To do:
A: Please copy out the portion of the selected passage from "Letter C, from" to "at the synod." without changes.
B: Please continue the selected passage.

-------- Selected passage --------

The Early Church and Peter's Primacy

Letter C, from Emperor Marcian to Pope Leo

Synopsis: Marcian writes to Leo following the Council of Chalcedon to celebrate the victory of the faith and the restoration of Church peace, reports that all the assembled bishops assented to the definition of the faith in accordance with Leo’s letter, and then requests — as the Council itself had done in Letter XCVIII — that Leo extend his own consent to the canon placing Constantinople second after the Apostolic See, noting that Leo’s legates had contradicted this measure at the synod.

Victors Valentinianus and Marcianus, renowned triumphators, ever Augusti, to the holy father and deservedly venerable Bishop Leo.

Chapter I: Marcian Celebrates the Victory of the Faith at Chalcedon

Divine and human writings agree that the Divinity must above all be venerated, and that Almighty God is propitious where religion is rightly honored. We found therefore what we sought, and our prayers have received their fulfillment. The zeal of religion found the faith; there is no doubt that God Himself authored the definition of His majesty. With the contention and discord which the enemy of the faith had stirred now dispelled, all acknowledge God with one mind. We no longer reproach the faithless, nor do we fail to give thanks: the enemies of religion led us to seek God more diligently and to find Him more clearly. The greater light appears after darkness; sweeter is the drink to the thirsty, rest to the weary. Let your holiness therefore rejoice in the victory of the faith, whose laurels are owed to Almighty Christ, who has triumphed over the faithless. For this reason we ourselves hastened to be present at the holy synod, although expeditions and public necessities had detained us in other places.

-------- Excerpted data --------

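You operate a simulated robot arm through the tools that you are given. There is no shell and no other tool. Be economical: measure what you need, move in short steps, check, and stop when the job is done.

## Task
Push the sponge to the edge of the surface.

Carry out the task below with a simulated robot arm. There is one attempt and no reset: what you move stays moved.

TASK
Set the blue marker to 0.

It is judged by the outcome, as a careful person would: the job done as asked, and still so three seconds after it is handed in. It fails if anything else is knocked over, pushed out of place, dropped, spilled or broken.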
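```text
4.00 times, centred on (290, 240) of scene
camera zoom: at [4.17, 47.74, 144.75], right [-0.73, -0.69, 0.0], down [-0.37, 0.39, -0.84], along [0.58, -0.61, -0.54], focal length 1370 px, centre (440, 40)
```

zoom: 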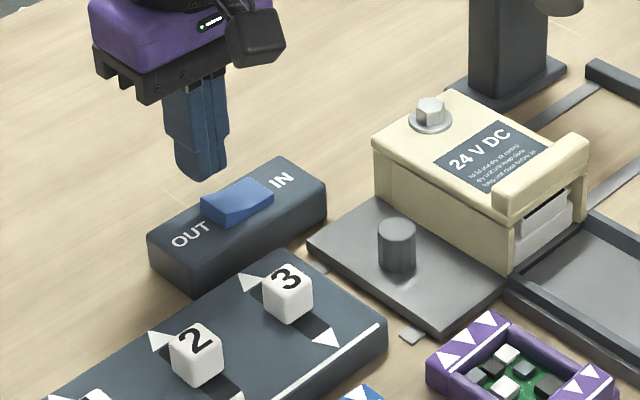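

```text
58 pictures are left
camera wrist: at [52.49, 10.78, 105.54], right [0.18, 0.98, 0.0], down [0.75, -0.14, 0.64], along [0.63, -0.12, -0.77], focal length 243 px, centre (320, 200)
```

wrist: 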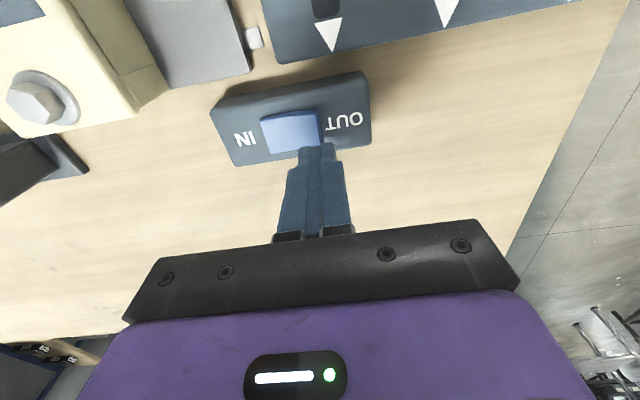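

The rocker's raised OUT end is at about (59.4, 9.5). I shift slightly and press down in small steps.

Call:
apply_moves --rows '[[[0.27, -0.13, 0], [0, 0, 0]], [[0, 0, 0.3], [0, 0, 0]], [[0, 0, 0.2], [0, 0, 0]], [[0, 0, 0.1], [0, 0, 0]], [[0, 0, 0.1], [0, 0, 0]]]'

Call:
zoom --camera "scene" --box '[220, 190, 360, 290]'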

--------

Results for each task:
A:
Letter C, from Emperor Marcian to Pope Leo

Synopsis: Marcian writes to Leo following the Council of Chalcedon to celebrate the victory of the faith and the restoration of Church peace, reports that all the assembled bishops assented to the definition of the faith in accordance with Leo’s letter, and then requests — as the Council itself had done in Letter XCVIII — that Leo extend his own consent to the canon placing Constantinople second after the Apostolic See, noting that Leo’s legates had contradicted this measure at the synod.

B:
Chapter II: All at Chalcedon Assented to the Exposition in Accordance With Leo’s Letter

All things therefore, with God’s guidance, were ordered in accordance with your religious prayers and the demands of the faith. Summoning the most reverend bishops of our empire to Chalcedon, after many contending efforts the true faith prevailed, and all assented to the exposition in accordance with the letter of your holiness, as truth required. We do not doubt that the joy of this is shared between us and your holiness — that those who are clearly seen to have desired the same truth rejoice equally together. It remains that for all who have been brought to order in the Catholic faith and truth, and for the Churches restored to peace, your holiness provoke the divine majesty with the prayers of all against the destruction of the enemies — which it is entirely certain you were doing even before our letters arrived.

Chapter III: Marcian Requests Leo’s Consent to the Canon Placing Constantinople Second After the Apostolic See

Since it has been decreed that those provisions which the hundred and fifty most holy bishops established under the divine Theodosius the Great concerning the honor of the venerable Church of Constantinople, and those now established by the holy synod on the same matter, be firmly observed — namely, that the bishop of Constantinople hold second place after the Apostolic See — since this most splendid city is called the New Rome — may your holiness deign to extend your own proper consent to this as well, even though the most reverend bishops who came to the holy synod acting in the place of your religion contradicted it — for they vehemently prohibited anything being decreed by the synod concerning this venerable Church.

Chapter IV: Marcian Commends Lucian and Basilius and Requests Leo’s Command That the Synodal Decrees Be Observed

We hope that, with the priests of the whole world in harmony, divine favor will grant what benefits the Roman commonwealth. On this account We have judged it fitting that all things be truly conveyed through Lucian, the religious bishop, and Basilius the deacon, the bearers of this letter. And We request that your holiness command that those things which the holy synod has established be observed in perpetuity. May divine providence preserve you for many years, most holy and most God-loving Father.

Dated the fifteenth day before the Kalends of January, at Constantinople, in the consulship of our lord Marcian, ever Augustus, and the one who shall be named.

In another hand: May the Divinity preserve you for many years, holy and most religious Father.

Source/Reference

Notes / Historical Commentary

Letter C is one of three documents sent to Leo in the weeks following Chalcedon all pressing the same request: the confirmation of Canon 28. The Council of Chalcedon made the request in Letter XCVIII; Emperor Marcian makes it here in Letter C; Anatolius of Constantinople will make it again in Letter CI. The reader who comes to these letters in sequence will recognize a sustained, coordinated appeal — backed by the full institutional weight of the fifth-century world — directed at a single point of authority whose confirmation was understood to be necessary. That understanding is the primacy argument made visible from the outside.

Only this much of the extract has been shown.